As the Motion Picture Academy’s first non-English speaking Best Picture winner, was “Parasite” paralyzing for Bong?  Was it intimidating to decide what’s next?

“It was so great what happened and very surprising,” Bong explained via an interpreter in a post-screening discussion. “But it wasn’t like I was too overly excited about it.

“Actually, when Quentin Tarantino won an Oscar, at the time he was maybe 31 years old. But I,” he laughed, “was already in my early 50s. So I was quite calm and level-headed throughout that whole process. And I just continue to do what I’ve always been doing.”

“Mickey 17” takes place in a future where humans, no longer able to live on Earth, are on a 4-year space voyage to colonize an ice-covered new world.  Robert Pattinson’s Mickey Barnes, desperately troubled, volunteers to be an Expendable, a human who can be repeatedly killed, then immediately reborn via cloning.

Bong adapted Edward Ashton’s novel “Mickey 7” and immediately added 10 lives as Mickey is continually revived on a 3D printer.

Bong also invented a wife Ylfa (Toni Collette) to partner the film’s hideously amusing if not so bright dictator (Mark Ruffalo).

“Ashton’s novel is about human printing, and I was just fascinated by that. Also, human printing is quite different from the cloning and replicant stories that we’ve seen before.
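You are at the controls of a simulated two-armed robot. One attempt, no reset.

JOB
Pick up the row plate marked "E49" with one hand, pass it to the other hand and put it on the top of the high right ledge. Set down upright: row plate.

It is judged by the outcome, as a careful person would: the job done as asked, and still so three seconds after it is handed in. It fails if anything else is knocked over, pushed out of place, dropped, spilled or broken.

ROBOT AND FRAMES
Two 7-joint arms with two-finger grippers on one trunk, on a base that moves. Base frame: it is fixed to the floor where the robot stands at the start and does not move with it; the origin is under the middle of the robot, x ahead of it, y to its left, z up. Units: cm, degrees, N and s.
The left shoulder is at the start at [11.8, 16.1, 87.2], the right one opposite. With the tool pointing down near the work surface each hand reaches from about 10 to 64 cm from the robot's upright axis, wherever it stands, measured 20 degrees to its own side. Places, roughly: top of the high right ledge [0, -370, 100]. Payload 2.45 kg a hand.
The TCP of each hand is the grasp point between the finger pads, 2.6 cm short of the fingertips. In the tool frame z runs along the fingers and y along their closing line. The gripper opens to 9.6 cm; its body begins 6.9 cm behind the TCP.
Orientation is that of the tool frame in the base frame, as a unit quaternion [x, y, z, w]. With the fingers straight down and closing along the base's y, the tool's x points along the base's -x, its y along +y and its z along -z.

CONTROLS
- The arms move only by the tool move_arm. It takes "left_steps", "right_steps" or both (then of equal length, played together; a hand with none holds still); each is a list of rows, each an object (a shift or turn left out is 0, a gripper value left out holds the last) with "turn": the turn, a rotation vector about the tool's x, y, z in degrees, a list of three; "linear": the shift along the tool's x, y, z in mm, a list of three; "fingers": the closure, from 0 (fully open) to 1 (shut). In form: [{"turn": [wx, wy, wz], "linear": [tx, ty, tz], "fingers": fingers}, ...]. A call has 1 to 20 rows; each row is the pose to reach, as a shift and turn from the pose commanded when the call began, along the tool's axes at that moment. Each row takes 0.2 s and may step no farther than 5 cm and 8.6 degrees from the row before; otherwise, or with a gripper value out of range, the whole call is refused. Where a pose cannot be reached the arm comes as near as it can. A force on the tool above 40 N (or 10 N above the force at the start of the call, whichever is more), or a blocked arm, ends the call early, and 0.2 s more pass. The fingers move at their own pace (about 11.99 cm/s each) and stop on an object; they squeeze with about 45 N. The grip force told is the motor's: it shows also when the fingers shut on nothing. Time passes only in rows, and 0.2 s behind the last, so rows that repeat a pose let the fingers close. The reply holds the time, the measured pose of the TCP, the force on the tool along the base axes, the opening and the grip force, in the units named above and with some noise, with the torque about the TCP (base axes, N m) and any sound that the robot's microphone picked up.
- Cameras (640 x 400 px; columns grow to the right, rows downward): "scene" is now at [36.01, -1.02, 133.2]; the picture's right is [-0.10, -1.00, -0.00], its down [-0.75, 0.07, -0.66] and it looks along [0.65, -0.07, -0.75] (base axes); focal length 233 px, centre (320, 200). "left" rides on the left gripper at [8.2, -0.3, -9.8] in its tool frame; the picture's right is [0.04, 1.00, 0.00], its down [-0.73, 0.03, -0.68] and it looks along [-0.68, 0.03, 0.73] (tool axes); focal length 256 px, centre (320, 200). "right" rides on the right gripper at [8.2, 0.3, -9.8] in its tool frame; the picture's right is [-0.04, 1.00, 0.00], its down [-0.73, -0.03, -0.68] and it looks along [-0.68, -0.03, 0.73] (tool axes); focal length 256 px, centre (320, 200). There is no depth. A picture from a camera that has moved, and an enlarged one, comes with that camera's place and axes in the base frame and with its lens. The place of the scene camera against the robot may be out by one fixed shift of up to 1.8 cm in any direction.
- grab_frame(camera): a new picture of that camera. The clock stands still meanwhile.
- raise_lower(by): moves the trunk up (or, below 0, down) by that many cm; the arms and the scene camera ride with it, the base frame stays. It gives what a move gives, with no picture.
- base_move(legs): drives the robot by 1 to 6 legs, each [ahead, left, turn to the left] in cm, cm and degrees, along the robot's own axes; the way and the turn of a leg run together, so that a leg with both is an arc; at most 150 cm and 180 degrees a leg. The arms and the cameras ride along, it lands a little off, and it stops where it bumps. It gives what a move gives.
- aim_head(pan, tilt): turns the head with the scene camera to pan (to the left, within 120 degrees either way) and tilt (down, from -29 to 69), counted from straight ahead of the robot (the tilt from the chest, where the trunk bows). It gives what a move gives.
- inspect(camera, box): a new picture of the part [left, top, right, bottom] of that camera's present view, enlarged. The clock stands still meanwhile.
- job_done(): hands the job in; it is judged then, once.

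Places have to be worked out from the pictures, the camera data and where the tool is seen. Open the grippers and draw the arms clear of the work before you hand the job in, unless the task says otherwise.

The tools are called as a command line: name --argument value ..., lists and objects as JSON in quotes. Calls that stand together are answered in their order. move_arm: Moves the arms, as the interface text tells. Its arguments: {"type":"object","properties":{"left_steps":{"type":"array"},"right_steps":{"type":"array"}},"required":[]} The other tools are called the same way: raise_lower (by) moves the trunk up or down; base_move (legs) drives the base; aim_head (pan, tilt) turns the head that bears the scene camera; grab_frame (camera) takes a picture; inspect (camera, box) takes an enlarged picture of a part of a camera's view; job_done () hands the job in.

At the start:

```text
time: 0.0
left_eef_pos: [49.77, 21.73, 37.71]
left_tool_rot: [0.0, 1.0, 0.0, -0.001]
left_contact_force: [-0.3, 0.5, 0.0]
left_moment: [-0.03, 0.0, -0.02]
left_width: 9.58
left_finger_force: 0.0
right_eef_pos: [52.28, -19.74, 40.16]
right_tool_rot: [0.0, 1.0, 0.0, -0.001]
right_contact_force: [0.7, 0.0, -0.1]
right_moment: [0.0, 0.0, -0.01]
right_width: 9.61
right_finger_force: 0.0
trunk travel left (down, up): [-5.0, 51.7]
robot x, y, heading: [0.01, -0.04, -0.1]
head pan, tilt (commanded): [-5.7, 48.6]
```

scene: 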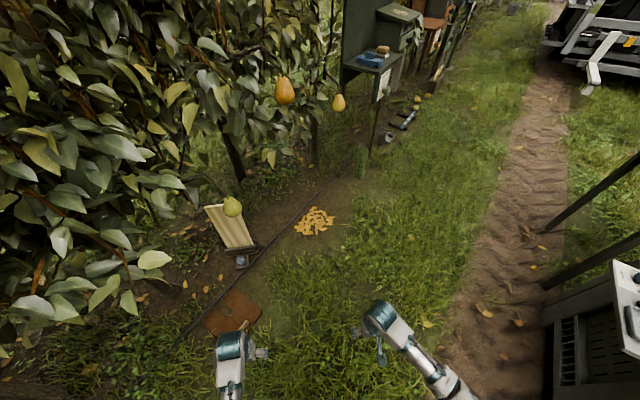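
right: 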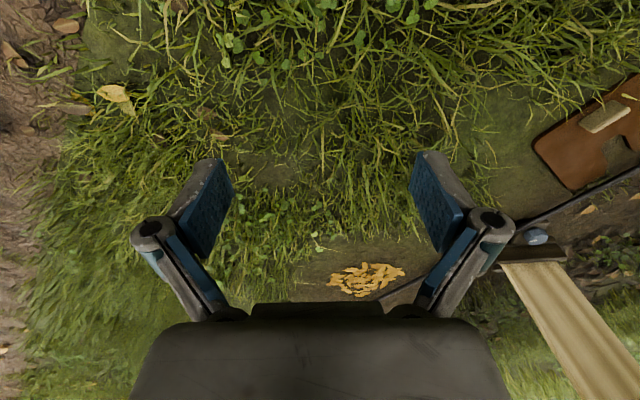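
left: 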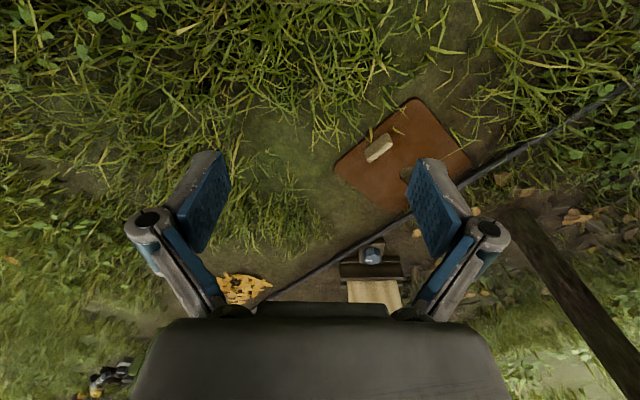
Because we’re literally printing out human beings.

“To me,” Bong said, “if you see the words ‘human printing’ as a concept, it’s two words that should never really be combined. We shouldn’t really be printing out human beings.

“In that concept we sense how it’s just totally denigrating humanity. I felt there was a lot of comedy and tragedy in that concept.”

Pattinson was ideal, he joked, “Because he looks like he probably gets the short end of the stick for everything. Some unfortunate things happen to him all the time. He just kind of has that look.”

As for Ruffalo’s cruel, petty, incompetent Kenneth Marshall, “We modeled the character based on people from the past. But I think a lot of people see the present in his character, perhaps because history always repeats itself,” Bong said.

“When we were in Europe screening the film, a lot of people talked about political leaders from their own countries and just started projecting like stressful political memories of their times onto his character.

“That just goes to show how Mark was able to make this character quite universal, and express this archetype of a bad political leader.”